Whether the bill passes will be up to some of Trump's closest conservative allies in Congress, a direct reflection of whether members believe they can trust him to spend his own political capital and shield them from any backlash they may face from the base.
"Some of the members want to make sure the President is very visible in his support for both bills this week," said Rep. Mark Walker of North Carolina, the chairman of the conservative Republican Study Committee. "They want to see it constantly as we move forward."
Immigration as an issue -- unlike tax revisions, gun laws or efforts to reduce the debt -- has long divided Republicans more than it has united them, a side effect of regional, cultural and political differences that aren't easily remedied and have grown only more stark over time.
On Thursday, House Republicans will vote on two immigration bills. One, a more conservative proposal, is openly expected to fail. The other, the Republican compromise bill, isn't looking much better.
"I've come really close a number of times and it's blown up at the end, so I'm not celebrating until the vote takes place and until it passes, and if it passes, until it becomes law," said Rep. Mario Diaz-Balart, a Republican from Florida who has been part of countless immigration negotiations in the House.
In the hours leading up to the vote, members and aides were under no illusions the bill was on a fast track to law despite a last-minute lobbying blitz from the Trump administration that included visits from Attorney General Jeff Sessions and Homeland Security Secretary Kirstjen Nielsen as well as an impromptu bus trip to the White House, where Trump sought to personally convert members who were still undecided.
"I haven't seen evidence that the momentum is there to pass it," one senior Republican aide told CNN.

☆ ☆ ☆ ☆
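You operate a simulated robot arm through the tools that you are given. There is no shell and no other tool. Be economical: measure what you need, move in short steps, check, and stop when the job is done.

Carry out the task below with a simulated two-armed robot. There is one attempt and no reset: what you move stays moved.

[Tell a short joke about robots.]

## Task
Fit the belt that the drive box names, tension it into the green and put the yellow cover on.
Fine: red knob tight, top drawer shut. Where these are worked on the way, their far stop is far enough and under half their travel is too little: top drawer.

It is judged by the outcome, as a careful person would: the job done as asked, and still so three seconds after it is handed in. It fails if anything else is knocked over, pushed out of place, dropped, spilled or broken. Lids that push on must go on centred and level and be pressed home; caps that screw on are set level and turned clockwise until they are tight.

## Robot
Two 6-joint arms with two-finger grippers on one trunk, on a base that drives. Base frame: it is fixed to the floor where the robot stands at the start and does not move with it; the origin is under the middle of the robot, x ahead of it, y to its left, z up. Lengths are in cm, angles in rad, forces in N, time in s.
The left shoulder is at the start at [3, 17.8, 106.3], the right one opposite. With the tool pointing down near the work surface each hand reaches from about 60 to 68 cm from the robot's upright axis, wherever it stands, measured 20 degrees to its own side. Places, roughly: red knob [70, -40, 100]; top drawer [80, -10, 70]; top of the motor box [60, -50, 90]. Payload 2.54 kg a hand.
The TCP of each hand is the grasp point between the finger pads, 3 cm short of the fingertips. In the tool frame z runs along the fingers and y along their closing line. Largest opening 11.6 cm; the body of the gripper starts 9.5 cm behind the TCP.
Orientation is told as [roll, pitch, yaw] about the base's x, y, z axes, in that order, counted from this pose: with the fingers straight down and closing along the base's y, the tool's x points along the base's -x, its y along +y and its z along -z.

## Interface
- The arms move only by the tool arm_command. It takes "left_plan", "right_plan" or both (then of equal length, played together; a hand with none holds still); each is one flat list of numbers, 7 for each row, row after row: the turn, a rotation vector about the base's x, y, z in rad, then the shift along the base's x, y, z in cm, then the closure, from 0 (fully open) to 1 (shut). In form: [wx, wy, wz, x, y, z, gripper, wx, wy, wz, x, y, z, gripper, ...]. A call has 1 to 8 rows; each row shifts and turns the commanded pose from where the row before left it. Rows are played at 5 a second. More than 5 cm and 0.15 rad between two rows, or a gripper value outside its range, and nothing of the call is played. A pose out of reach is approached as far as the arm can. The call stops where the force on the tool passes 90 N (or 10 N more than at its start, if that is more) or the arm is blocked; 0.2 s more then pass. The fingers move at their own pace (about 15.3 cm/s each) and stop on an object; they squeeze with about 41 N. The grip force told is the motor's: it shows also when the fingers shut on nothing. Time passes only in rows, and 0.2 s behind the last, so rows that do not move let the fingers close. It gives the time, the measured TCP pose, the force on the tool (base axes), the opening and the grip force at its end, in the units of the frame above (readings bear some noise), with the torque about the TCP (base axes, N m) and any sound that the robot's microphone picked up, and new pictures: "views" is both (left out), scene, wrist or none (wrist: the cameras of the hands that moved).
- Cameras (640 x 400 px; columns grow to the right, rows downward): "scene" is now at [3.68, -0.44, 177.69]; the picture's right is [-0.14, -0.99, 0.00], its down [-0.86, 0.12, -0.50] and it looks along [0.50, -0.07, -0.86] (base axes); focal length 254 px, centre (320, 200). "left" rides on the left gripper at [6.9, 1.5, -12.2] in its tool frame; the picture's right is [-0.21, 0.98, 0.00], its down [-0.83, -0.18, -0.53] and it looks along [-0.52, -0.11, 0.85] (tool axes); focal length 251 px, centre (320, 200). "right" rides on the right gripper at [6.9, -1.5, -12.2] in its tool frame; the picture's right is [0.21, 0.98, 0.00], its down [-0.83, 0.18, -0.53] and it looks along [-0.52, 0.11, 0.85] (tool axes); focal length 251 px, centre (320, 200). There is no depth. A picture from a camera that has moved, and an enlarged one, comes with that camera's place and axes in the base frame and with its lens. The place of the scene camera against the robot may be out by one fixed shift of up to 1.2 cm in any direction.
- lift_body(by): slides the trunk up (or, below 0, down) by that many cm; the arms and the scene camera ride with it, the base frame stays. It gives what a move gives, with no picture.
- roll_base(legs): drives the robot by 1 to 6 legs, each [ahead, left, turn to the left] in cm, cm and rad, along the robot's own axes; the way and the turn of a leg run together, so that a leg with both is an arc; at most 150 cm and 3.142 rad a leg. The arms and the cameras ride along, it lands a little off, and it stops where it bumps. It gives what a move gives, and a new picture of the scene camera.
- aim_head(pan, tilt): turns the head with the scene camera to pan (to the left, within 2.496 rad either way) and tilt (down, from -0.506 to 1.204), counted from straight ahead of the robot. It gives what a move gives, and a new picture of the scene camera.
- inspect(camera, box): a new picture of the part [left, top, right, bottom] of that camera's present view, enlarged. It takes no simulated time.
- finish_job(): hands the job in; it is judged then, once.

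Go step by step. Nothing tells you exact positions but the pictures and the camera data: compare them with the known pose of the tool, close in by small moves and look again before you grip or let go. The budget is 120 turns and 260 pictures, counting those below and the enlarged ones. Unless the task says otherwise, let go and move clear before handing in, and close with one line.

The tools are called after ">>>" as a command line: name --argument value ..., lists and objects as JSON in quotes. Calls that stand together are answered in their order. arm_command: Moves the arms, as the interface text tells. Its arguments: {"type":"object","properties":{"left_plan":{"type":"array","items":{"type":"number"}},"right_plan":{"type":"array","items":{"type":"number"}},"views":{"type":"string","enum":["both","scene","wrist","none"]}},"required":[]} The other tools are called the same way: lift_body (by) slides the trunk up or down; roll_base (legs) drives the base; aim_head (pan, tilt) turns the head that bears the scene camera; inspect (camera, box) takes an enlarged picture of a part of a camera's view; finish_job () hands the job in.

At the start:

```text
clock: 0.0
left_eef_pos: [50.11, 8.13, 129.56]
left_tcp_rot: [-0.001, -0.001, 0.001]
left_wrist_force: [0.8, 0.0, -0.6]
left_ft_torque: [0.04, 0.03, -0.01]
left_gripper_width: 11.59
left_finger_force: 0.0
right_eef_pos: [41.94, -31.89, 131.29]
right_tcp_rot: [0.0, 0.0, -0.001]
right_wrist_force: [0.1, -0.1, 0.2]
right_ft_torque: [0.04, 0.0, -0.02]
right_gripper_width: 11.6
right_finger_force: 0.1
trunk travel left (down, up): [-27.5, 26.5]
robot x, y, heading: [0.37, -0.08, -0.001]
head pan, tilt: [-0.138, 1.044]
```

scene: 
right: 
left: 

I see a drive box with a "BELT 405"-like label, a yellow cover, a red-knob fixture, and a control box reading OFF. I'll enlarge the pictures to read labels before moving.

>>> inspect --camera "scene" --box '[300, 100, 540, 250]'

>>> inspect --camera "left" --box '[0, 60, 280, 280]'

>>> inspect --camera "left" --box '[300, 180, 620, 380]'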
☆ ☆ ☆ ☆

Members were sober about the realities. The bill, aides admitted, could fail. Even if it passed, it faced little future in the Senate, where Majority Leader Mitch McConnell, a Kentucky Republican, would need 60 votes and Democratic support to pass it. And a last-minute reversal by Trump to issue an executive order intended to halt family separations along the border took some pressure off members of Congress to act immediately to stop the heartbreaking stories of parents and children being divided.
Closing a chapter in immigration fight
Aides noted that a failed, negotiated Republican immigration bill was better than the alternative.
After all, the entire exercise had been born out of a rebellion by House moderates who in May sought to use a rarely deployed procedural move, a discharge petition, that would have bypassed leadership and forced a vote on four different immigration bills. That was a nonstarter for leaders, who took every opportunity they could to remind members that an uncontrolled immigration debate just months ahead of a midterm election would be an unmitigated disaster and a futile exercise.
To stop the petition, leaders worked with conservatives and moderates on a Republican compromise bill that under other circumstances might never have been drafted, not to mention seen the light of day.
"Everyone wants (to know) will it pass, will it pass, will it pass? That's not the goal here," the aide said. "The goal was to stop the discharge petition."
But the long-simmering distrust among Republican moderates, leadership and conservatives on immigration is years in the making and has been quick to fester.
In a test of loyalty, some of Trump's closest allies were still blasting the immigration bill -- the same one the President said he supported-- ahead of the vote.
Republican divisions boil over
Conservative House Freedom Caucus Chairman Mark Meadows, one of Trump's earliest endorsers and a close confidant, told reporters that " the compromise bill is not ready for prime time. I'll leave it at that."
On the floor of the House Wednesday evening, the North Carolina Republican unloaded on Speaker Paul Ryan so that it was visible to reporters watching in the gallery. The disagreement was over which version of a conservative immigration bill had made it to the House Rules Committee. An angry Meadows laced into Ryan, saying several times, "I'm done," and even saying he'd be willing "to sign the dang discharge petition." (Meadows later clarified to reporters that he would not sign the petition.)
He was hardly the only Republican testing his bond with the President.
Lou Barletta, a Republican from Pennsylvania, was also among them. Running for the Senate, Barletta was one of the first members of the House to endorse Trump and he was at the meeting of undecided lawmakers Wednesday at the White House. He told Trump directly that he could not back the bill.
Barletta told reporters he explained to the President that he had made a national reputation as the hardline immigration mayor of Hazleton, and he viewed the compromise bill as too much amnesty.
"He understood," Barletta said of the President. "He understood."
The bill has also earned some criticism from moderates.
"This is not a softy bill," said Rep. Ryan Costello, a moderate from Pennsylvania who will ultimately support the bill.
Rep. Leonard Lance, a moderate from New Jersey, told CNN he was still undecided.
The vote Thursday -- and the rarity of discussing such a broad immigration package on the House floor -- reflected how much the GOP has changed over the last few decades on immigration. Once the party of compassionate conservatism under President George W. Bush and a party that supported a massive immigration bill under President Ronald Reagan, members admit immigration has grown more and more contentious and less and less a topic they want to debate openly on the floor.
"It wasn't as politicized an issue then," said Rep. Joe Barton, a Republican from Texas who voted against the 1986 immigration bill in the House. "I hate to use the world simple, but I will say it was less complex."